## Task to carry out:
Give back all the data exactly, line by line.

## Task data:

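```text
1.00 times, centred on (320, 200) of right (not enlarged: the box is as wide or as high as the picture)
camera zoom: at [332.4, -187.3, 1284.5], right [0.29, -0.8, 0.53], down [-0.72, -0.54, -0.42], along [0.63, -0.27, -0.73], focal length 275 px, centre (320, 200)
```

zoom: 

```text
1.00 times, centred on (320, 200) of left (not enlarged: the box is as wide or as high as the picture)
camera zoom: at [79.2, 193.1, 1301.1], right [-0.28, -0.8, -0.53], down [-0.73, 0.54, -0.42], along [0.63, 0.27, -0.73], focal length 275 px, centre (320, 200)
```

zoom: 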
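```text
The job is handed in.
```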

## Finished answer:
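```text
1.00 times, centred on (320, 200) of right (not enlarged: the box is as wide or as high as the picture)
camera zoom: at [332.4, -187.3, 1284.5], right [0.29, -0.8, 0.53], down [-0.72, -0.54, -0.42], along [0.63, -0.27, -0.73], focal length 275 px, centre (320, 200)
```

zoom: 

```text
1.00 times, centred on (320, 200) of left (not enlarged: the box is as wide or as high as the picture)
camera zoom: at [79.2, 193.1, 1301.1], right [-0.28, -0.8, -0.53], down [-0.73, 0.54, -0.42], along [0.63, 0.27, -0.73], focal length 275 px, centre (320, 200)
```

zoom: 
```text
The job is handed in.
```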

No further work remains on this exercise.